With the black king pressed to h8 by the the h7-pawn, the stalemate ideas clearly advance to the forefront, whereas winning the game now is as spectacular as it is difficult to discover. The point is that the next two moves should be spent for engineering a cover for the king: 69.Bd2!! Ne6 70.Rb7!! (a trivial 70.Bb4 does not work out because of 70...Rb3 71.Bd6 Rb5!, taking control over the fifth rank and cutting off the white king) 70...Nf4 71.Bc1 Rh3+ 72.Kg5 Ne6+ 73.Kf5 Rf3+ 74.Kxe6 Rf6+, and the white king zigzags away from the pursuit: 75.Kd7 Rd6+ 76.Ke7 Re6+ 77.Kd8 Re8+ 78.Kd7 Rd8+ 79.Kc6 Rd6+ 80.Kb5 Rd5+ 81.Kb4 Rd4+ 82.Kb3 Rd3+ 83.Kb2 Rd2+ 84.Kb1, winning.

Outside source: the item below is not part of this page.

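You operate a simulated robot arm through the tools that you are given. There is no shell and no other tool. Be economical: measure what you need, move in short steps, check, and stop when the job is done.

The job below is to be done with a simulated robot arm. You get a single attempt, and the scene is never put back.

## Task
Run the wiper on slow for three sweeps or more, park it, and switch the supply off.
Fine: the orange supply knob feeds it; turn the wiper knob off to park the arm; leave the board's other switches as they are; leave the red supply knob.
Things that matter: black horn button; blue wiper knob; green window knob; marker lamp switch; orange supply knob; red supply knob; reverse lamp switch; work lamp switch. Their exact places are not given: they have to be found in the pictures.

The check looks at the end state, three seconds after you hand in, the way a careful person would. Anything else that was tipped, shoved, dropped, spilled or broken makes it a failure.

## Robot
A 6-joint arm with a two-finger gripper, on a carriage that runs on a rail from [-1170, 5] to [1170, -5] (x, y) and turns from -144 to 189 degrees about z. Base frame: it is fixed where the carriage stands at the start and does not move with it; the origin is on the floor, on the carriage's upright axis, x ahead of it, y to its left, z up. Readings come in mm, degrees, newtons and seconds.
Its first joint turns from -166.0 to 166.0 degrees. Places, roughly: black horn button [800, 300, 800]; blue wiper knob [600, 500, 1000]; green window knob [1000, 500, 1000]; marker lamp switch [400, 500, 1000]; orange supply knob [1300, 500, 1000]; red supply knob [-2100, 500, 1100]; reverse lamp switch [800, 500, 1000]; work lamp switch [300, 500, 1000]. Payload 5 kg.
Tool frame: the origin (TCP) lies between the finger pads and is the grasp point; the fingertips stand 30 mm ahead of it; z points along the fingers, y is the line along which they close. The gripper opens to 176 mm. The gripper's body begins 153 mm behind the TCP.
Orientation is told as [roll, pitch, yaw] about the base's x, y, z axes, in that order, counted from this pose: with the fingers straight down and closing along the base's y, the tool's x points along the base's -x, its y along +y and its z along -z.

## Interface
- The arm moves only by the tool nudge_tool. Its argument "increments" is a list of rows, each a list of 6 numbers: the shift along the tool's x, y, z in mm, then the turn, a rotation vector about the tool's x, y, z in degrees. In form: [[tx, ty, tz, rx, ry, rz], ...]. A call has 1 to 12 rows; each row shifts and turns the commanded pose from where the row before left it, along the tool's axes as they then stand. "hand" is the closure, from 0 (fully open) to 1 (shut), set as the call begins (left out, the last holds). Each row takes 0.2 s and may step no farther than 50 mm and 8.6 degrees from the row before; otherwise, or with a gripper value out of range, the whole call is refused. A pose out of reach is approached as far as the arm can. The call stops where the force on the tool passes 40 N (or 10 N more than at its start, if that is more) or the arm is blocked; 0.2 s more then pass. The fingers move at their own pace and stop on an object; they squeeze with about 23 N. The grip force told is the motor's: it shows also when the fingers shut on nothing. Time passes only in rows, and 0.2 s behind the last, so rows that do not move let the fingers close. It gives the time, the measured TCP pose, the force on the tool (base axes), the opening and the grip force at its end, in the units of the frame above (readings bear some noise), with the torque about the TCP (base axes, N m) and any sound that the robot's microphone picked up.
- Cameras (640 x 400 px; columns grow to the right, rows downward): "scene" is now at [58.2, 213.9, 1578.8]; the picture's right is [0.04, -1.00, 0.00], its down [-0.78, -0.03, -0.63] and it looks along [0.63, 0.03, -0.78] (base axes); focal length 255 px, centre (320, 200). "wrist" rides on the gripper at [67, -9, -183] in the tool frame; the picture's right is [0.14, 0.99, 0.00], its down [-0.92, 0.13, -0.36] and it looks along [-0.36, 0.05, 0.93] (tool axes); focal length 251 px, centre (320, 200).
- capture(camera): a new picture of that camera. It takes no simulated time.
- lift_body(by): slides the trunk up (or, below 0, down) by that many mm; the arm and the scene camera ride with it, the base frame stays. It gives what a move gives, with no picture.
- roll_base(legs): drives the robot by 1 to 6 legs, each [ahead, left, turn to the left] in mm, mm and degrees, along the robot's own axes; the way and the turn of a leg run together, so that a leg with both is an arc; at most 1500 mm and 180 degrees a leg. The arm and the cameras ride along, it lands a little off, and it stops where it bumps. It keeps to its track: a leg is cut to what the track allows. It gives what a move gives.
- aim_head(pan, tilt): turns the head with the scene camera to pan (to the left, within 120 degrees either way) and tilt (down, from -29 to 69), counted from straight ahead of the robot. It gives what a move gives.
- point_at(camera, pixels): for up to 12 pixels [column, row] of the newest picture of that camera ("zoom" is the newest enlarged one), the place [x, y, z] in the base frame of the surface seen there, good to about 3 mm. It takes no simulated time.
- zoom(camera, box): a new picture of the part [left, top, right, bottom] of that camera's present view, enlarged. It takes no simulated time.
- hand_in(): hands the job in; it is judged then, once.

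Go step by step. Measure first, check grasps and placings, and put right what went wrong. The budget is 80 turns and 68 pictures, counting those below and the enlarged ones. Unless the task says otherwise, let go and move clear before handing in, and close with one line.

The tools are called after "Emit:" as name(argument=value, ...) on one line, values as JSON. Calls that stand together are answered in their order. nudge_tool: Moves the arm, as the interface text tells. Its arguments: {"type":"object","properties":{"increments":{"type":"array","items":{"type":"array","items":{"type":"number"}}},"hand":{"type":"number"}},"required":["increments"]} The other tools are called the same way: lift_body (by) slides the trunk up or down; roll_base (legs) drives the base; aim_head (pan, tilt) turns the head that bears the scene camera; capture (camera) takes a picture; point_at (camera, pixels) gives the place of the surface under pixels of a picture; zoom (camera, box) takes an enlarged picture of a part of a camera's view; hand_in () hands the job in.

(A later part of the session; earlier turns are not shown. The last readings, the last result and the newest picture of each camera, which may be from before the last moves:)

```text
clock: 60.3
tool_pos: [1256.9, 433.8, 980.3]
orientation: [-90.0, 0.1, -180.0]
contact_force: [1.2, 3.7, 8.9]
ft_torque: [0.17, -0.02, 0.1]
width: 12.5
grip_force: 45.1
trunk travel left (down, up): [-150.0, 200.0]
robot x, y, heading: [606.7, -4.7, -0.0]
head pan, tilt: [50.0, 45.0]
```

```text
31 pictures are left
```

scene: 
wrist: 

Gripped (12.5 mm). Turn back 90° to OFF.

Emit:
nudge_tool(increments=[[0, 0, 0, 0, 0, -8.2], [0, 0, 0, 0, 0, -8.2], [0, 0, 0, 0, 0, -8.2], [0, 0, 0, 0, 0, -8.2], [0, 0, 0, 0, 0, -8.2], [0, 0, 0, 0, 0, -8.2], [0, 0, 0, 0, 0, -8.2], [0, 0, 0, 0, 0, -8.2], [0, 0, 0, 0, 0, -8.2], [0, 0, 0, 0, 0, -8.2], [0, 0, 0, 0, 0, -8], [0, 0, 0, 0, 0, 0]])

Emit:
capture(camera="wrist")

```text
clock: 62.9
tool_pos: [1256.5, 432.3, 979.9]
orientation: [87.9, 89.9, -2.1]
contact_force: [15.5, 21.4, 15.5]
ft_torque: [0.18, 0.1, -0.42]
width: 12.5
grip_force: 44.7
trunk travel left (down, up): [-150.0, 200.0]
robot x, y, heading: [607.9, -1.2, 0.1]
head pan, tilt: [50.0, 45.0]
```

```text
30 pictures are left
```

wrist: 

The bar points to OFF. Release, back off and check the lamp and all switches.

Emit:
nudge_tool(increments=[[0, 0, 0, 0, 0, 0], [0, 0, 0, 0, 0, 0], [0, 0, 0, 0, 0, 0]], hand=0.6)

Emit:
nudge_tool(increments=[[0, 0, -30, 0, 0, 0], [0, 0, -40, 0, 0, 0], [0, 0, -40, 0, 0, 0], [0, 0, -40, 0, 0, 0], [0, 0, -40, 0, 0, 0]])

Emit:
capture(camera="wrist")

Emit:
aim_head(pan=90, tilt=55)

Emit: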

Anything other than such inhuman work is doomed to failure, which Bodnaruk came to find out before long. After 69.Kh5 Ne6 70.Bh6 Nf4+ 71.Kg5 Ne6+ 72.Kg6 Nf8+ 73.Kh5 Rh3+ 74.Kg5 Ne6+ 75.Kg6
75...Nf8+! 76.Bxf8 Rh6+ Anastasia took the pesky rook, having had enough of dragging her king across the board. This draw can be safely put on a par with the labors of Hercules!
The situation after round eight is as follows:
1. Alexandra Kosteniuk - 6; 2. Anastasia Bodnaruk - 5; 3-4. Olga Girya, Daria Charochkina, Natalija Pogonina - 4.5; 6-9. Valentina Gunina, Aleksandra Goryachkina, Evgenija Ovod, Daria Pustovoitova - 4; 10. Alisa Galliamova - 3; 11. Alina Kashlinskaya - 2.5; 12. Ekaterina Ubiennykh - 2.
Catching up with the former world champion will be very difficult indeed, especially since we know that other than Alexandra’s excellent physical form and loving husband/coach, her success is also contributed into by her lucky Superfinal sign. However, nothing should be ruled out with three rounds to go yet. This is the reason we are so captivated by the women’s chess!